● Document extract
Houston was lucky that the hurricane veered east, and that the wind was not more severe. Yet our civilization has been turned upside down for a week.

I am a sixth-generation East Texan. I love this city. Yet, I question whether it makes any sense for our city to be here.

Hurricane Ike: a strange week for food in Houston

4 leaks. 1 broken window. 1 refrigerator full of spoiled food. 5 days without power.

And my only internet access is at my temporary law office in the food court at Memorial City.

It's been a strange week for food.

"FEMA send beer" - a week of cooking out on the street

There is nothing like a neighborhood barbecue - especially when nothing in your kitchen works.

I had no idea that former sportscaster Bob Boudreaux lives on my block. But the night after Ike, he put up a cardboard sign, pointed upward, that read, "FEMA send beer." And he fired up the grill. I had to meet this guy.

So I brought two magnums of Sonoma cult wines as an offering. Of course, Bob was drinking beer. But he was happy to share his thawing freezer full of grilled venison and pork chops with the neighbors.

We stuffed ourselves on grilled meats, wine, and beer. And I got to know a lot of neighbors.

The following nights, we scored other food to grill. A friend fled town, leaving her barely frozen wild salmon. After a few days, Kroger started selling frozen tuna, and then offered a great deal on rib eyes ($9.99 a pound). Nightly we had cocktail hour with neighbors and then went home to grill.

A hurricane is a community-building exercise.

Anniversary dinner at Mockingbird Bistro

Last night, my wife and I went out for the first time. It was our anniversary. Many restaurants were closed, but some were open. We found ourselves at Mockingbird Bistro.

It is just not fair to review a restaurant when you have been eating hand-to-mouth for a week. Last night, Mockingbird was fantastic. They had a full menu. Every ingredient was fresh.

Mockingbird's beef tartar is a delightfully retro dish topped with a raw quail egg and served with toast and olive tapenade. A nicely seared filet of king salmon was served with a twice baked potato, brocolini, and a beef reduction sauce. A flourless chocolate cake was delicious.

Others fared worse

Before the power went out, I heard the tragic news about Brennan's. It was at Brennan's that I learned to love turtle soup, pecan-crusted fish, and bananas Foster.

I never wrote much about Brennan's. Perhaps I took it for granted. Now, I miss it terribly.

Yes, Brennan's was retro, still serving food two or three generations behind the times. But most dishes were good, and some were fantastic. The only good news is that most of the wine cellar was saved because the restaurant had iced it down with dry ice before the storm, which became a fire.

On Monday, I traveled east to rescue my elderly uncle from Sour Lake, Texas. I drove by Baytown and Nome and a lot of small towns on the coast between Houston and Beaumont.

I saw a house blown onto the middle of a service road. I saw mobile homes flipped over. I saw power lines scattered in fields like matchsticks. I saw large homes crushed by trees or wind. I saw a damaged world with few traces of civilization. I was reminded of Conrad's Heart of Darkness.

I saw misery that utterly dwarfs a broken window, some leaks, and a week of camping out with the neighbors.

● Information shown
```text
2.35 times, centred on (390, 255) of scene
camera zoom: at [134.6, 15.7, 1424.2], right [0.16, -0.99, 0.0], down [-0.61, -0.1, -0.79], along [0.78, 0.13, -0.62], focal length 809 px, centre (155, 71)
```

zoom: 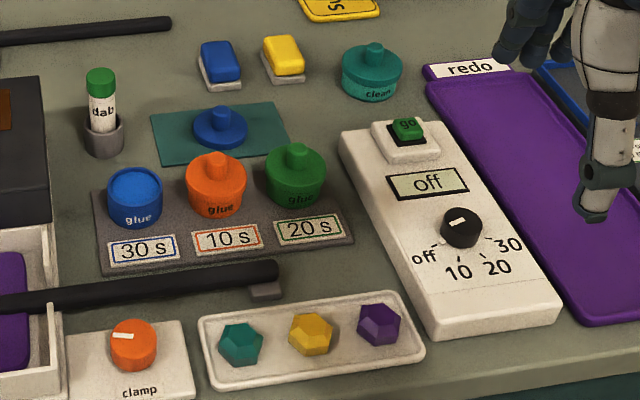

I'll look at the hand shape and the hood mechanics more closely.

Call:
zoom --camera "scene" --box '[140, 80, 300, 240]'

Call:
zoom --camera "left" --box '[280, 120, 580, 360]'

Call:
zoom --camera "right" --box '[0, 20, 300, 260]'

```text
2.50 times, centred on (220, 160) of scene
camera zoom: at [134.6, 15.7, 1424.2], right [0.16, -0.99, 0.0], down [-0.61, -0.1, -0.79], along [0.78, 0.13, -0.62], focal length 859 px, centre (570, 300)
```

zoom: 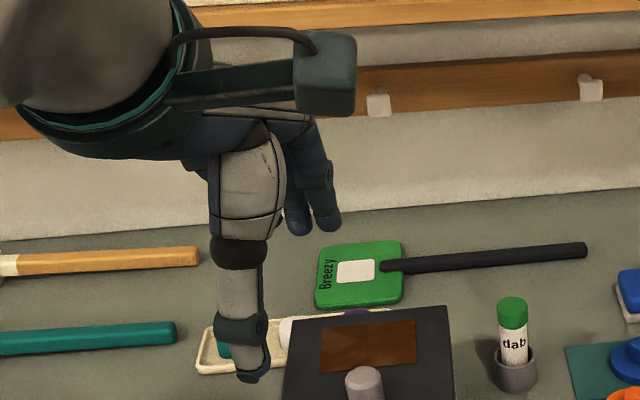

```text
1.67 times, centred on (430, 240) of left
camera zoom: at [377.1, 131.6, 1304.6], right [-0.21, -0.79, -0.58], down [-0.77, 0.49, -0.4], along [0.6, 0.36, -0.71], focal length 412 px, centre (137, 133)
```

● Exercise
Give the continuation of the document extract.

● Response to this exercise
Monday, September 01, 2008

17's Wesley Morton and the new minimalism

17 Restaurant in the Alden-Houston has a new executive chef, Wesley Morton.

17 has had a string of talented chefs come and go. That isn't a bad thing. The frequent infusions of new blood let us see what is going on in that national food scene.

The national hotel chef scene

The American restaurant system is a lot like the hierarchical French model. Baby chefs come out of culinary school. Then they train as underling chefs at many different restaurants as they slowly rise up the ranks. Many of these restaurants happen to be in hotels.

The result of all this moving is that the top young chefs get to know each other. They all speak the same language. They follow many of the same trends.

Take Wesley Morton. After culinary school, he worked in D.C. at Circle Bistro, Cityzen Restaurant, and Citronelle (D.C.'s best restaurant). He last worked in Half Moon Bay, California at the Ritz Carlton's restaurant.

The next step is natural. For your first exec chef job, you start in a small, elegant hotel restaurant in some backwater market, or in this case, downtown Houston.

Morton's stated themes

17's website lays out Morton's themes, which happen to be many of the current culinary trends:

•local foods: "his passion for bringing the 'farm to the table'"

•seasonal ingredients: "his philosophy of creating dishes that are at their seasonal peak in terms of flavor and eye appeal"

•organic: "I hope to play an instrumental role in helping change the way Houstonians eat in terms of local, fresh, and organic."

The unstated theme: minimalism

17's website doesn't mention the most accurate description of Morton's approach -- minimalism. His dishes focus on simplicity, with remarkably few ingredients and basic flavors.

Consider Morton's ceasar salad, called "gita's baby romaine." Under Chef Ryan Pera, 17 served a wacky, fried ceasar salad. [Correction: the fried salad was prior chef Jeff Armstrong's creation, even though it was served for a while under Pera]. Morton returns it to basics: large strips of romaine leaves stacked in neat rows, with a light dressing on each leaf, a few crutons scattered around the edge of the plate, and a single large anchovy draped across the middle.

Similarly, "crudo of kona kampachi" is a beautifully simple dish raw fish, dressed with lime juice and sea salt, and served with thin slices of cucumber and baby shiso leaves. The lime and granules of salt highlighted the flavors of this fish, making it much more interesting than the sashimi version served in many sushi restaurants. But it was the spirit of minimalism that guided the appearance, distinct flavors, and small size of this dish.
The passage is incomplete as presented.